Durch Zufall trifft Tomura in der Turnhalle seiner Schule eines Tages auf einen Klavierstimmer, der dort das schuleigene Instrument in Ordnung bringt. Für Tomura eröffnet sich eine neue Welt, er ist sogleich fasziniert von der Klangvielfalt des Klaviers und der präzisen Arbeit des Mannes. So sehr, dass er eine Ausbildung zum Klavierstimmer beginnt und hinterher im selben Laden wie der Mann zu arbeiten beginnt. Vor Tomura liegen Jahre harter Arbeit und Selbstzweifel, denn die Kunst des Klavierstimmens ist eine ganz besondere, die viel Übung erfordert.

Das Buch besitzt diesen ganz bestimmten, japanischen Büchern eigenen Zauber. Die Erzählung ist schlicht, die Handlung wenig spektakulär und sehr ruhig. Und dennoch wird man als Leser sogleich von der poetischen Sprache und der Macht des Gesagten und des Ungesagten in den Bann gezogen, die dem Buch eine märchenhafte Atmosphäre verleihen. Schlägt man das Buch auf, fühlt es sich an, als tauche man tief hinab in den Ozean. Die Außenwelt wird abgedämpft, während alles andere gleichzeitig viel klarer wird, und man die Melodie des Buches vernimmt, die sich für Tomura im Klang der Wälder manifestiert.

Neben dem wunderbaren Märchencharakter erfährt man beim Lesen tatsächlich auch Einiges über Klaviere und die ihnen eigene Klangwelt. Das ist jedoch keinesfalls so trocken wie man im ersten Moment vielleicht glauben mag, sondern im Gegenteil sehr faszinierend.
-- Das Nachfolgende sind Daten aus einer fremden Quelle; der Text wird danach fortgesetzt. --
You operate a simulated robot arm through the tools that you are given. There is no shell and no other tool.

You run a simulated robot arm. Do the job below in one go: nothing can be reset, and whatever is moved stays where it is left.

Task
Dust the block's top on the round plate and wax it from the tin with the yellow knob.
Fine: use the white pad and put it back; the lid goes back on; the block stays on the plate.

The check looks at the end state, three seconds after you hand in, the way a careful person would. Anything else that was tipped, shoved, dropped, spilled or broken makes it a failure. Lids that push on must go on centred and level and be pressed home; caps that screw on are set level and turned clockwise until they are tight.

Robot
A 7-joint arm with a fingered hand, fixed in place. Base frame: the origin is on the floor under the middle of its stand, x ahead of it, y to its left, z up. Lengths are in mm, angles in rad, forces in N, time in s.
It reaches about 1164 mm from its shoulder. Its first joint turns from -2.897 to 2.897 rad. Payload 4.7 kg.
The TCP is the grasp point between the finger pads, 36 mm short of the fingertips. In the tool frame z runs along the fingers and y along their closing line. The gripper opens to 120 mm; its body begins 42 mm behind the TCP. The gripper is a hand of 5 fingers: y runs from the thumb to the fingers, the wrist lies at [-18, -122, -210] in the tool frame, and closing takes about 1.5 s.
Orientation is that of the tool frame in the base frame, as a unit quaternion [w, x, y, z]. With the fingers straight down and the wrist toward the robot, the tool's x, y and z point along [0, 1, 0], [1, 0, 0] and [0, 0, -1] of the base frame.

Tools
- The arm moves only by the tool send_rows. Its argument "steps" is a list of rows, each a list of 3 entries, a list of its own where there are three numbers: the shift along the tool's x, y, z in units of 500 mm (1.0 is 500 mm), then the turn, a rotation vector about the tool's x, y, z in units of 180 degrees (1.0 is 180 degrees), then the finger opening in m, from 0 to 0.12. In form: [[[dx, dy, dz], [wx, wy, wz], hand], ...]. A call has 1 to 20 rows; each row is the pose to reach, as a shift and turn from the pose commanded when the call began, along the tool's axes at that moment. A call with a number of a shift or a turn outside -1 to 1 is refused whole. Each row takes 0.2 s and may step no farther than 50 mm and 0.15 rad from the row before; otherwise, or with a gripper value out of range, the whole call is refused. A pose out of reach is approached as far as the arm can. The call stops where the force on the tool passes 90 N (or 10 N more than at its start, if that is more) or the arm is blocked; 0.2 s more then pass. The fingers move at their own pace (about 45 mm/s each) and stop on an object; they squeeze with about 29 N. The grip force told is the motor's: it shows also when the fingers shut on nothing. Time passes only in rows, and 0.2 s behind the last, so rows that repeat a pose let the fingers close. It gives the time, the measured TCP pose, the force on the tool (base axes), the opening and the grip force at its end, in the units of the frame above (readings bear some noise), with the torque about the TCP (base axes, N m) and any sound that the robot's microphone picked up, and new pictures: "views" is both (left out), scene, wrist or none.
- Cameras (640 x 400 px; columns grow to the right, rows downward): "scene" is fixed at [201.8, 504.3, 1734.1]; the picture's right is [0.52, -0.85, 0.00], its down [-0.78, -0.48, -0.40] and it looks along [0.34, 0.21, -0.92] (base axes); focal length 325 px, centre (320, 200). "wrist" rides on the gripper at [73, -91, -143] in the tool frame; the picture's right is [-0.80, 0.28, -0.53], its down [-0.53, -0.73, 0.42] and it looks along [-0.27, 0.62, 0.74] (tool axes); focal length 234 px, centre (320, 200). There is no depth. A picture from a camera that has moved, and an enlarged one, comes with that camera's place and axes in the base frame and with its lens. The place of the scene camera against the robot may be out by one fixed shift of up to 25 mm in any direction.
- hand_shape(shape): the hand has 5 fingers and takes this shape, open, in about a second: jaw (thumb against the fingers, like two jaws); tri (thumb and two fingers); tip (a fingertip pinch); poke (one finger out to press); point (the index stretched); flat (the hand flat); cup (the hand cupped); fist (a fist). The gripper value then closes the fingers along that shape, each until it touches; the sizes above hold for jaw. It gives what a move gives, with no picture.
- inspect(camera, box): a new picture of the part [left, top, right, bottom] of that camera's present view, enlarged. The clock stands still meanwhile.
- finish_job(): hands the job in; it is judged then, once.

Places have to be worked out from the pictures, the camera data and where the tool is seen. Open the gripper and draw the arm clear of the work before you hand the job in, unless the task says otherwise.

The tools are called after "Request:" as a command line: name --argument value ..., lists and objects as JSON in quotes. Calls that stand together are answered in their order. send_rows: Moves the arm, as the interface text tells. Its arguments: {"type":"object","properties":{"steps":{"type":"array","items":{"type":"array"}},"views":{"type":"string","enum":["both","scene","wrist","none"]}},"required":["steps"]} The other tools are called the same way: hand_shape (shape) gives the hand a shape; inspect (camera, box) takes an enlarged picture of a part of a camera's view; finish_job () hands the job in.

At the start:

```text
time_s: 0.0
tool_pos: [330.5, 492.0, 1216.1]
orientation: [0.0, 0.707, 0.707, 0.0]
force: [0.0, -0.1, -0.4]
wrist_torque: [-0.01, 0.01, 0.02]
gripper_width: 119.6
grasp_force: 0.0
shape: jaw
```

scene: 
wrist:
Dass viele Klaviere sich verschieden anhören, war mir vorher klar, aber welche riesigen Unterschiede zwischen ihnen bestehen und wie bedeutsam beispielsweise schon eine geringfügige Änderung der Höhe des Hockers und die minimale Justierung der Pedale bewirkt, nicht. Man kann als Nicht-Klavierspieler also auch eine Menge lernen mit diesem Buch.

Fazit: Ich habe es sehr gerne gelesen; es ist sehr ruhig, dabei jedoch auch sehr poetisch und atmosphärisch.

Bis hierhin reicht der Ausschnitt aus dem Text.